━━━ Extract provided ━━━
By Takura Zhangazha*
This week was a scary one for Africa in international relations. In what has turned out be a very dramatic and sudden turn of events, the government of the United Kingdom has suspended all civilian flights from its airports to the Egyptian resort town of Sham el Sheik. The reason for this immediate decision was reported in the mainstream British media as being intelligence reports had advised that the tragic Russian airline crash over the Sinai last week had ‘most likely been caused by a bomb’. Therefore it would be unsafe for flights to continue until such a time security and threat to civilian life in that particular part of Egypt had been established.
Meanwhile President Abdel Fatar el Sisi of Egypt was enroute to the United Kingdom for scheduled talks with his British equivalent. In a further dramatic turn of events, the British government then de-escalated its decision to allow civilian flights to ‘rescue’ its citizens out of Sharm El Sheik after the meeting between Cameron and el Sisi. All without their luggage and with empty cabin holds in the aeroplanes.
The threat to civilian life it turns out is from the Islamic State (ISIS) which both governments have been fighting either directly or by way of proxies largely in Syria.
The diplomatic incident took another turn with the Russian government reportedly telling its British counterpart not to ‘quickly jump to conclusions’ about a bomb having caused the tragic accident.
What strikes the mind however is the fact that this was a major diplomatic incident that could have had far reaching implications including the possible escalation of global polarization, with an African country, Egypt, becoming a possible pawn in a bigger game of global superpower chess.
It is a given that the West (read as Europe and North America) have serious differences with Russia over the latter’s 'unilateral' actions in Syria. And the West also thinks that if it turns out ISIS was responsible for the tragic airline crash, then it is partly the Russian intervention in Syria that is to blame.
━━━ Stored data ━━━
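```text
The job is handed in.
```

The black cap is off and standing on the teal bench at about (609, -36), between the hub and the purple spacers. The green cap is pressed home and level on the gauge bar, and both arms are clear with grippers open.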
━━━
Prompt 1
Pull out the sentences of the extract provided that run from "The threat to" through "global superpower chess." and give them unchanged.
Prompt 2
How does the extract provided go on? Write the next part.

Exercise output 1
The threat to civilian life it turns out is from the Islamic State (ISIS) which both governments have been fighting either directly or by way of proxies largely in Syria.
The diplomatic incident took another turn with the Russian government reportedly telling its British counterpart not to ‘quickly jump to conclusions’ about a bomb having caused the tragic accident.
What strikes the mind however is the fact that this was a major diplomatic incident that could have had far reaching implications including the possible escalation of global polarization, with an African country, Egypt, becoming a possible pawn in a bigger game of global superpower chess.

Exercise output 2
These are issues that are difficult to take sides on mainly because African countries are generally meek in such global superpower disputes and tend to hide behind the principle of sovereignty to claim that its hands are tied. Even when an African country is in the throes of a major international incident as is Egypt.
But Africa and Africans should at least be worried about these developments that are still far from being amicably concluded. Even if we know that there is no direct risk of war breaking out in Egypt.
What we must however be able to discern is the possibility that the war against ISIS is evidently expanding into what is increasingly a ‘polarized’ global war on terror. In this, we once again will be asked to demonstrate what would be similar to the disastrous ‘cold war’ loyalties of yesteryear.
So Africa is in an invidious position that we cannot wish away by arguing that the current standoffs between Russia and the West are none of our business. It takes a tragedy such as the one in Egypt for everything to all of a sudden become quite complicated. Including the oddity of having a sitting African president while on his way to meet a leader of a global superpower of sorts and finding out that there have been major foreign policy announcements about his country by the counterpart he is visiting before they meet.
But regardless of the arrogance that the United Kingdom government displayed toward its Egyptian counterpart, the global war on terror together with increasing international incidents is taking on complicated characteristics that Africa will have to tackle with great caution. The responsibility for this should essentially reside in the African Union but as in the past, the primary challenge continues to be the Nkrumaist warning of the ‘bifurcation’ of the continent.
Not by way of sovereign design but more by a repetition of history with the continent continuing to be the playing ground of global superpowers. Even if for development aid, but with limited contextualised continental solidarity and democratic consensus.
*Takura Zhangazha writes here in his personal capacity (takura-zhangazha.blogspot.com)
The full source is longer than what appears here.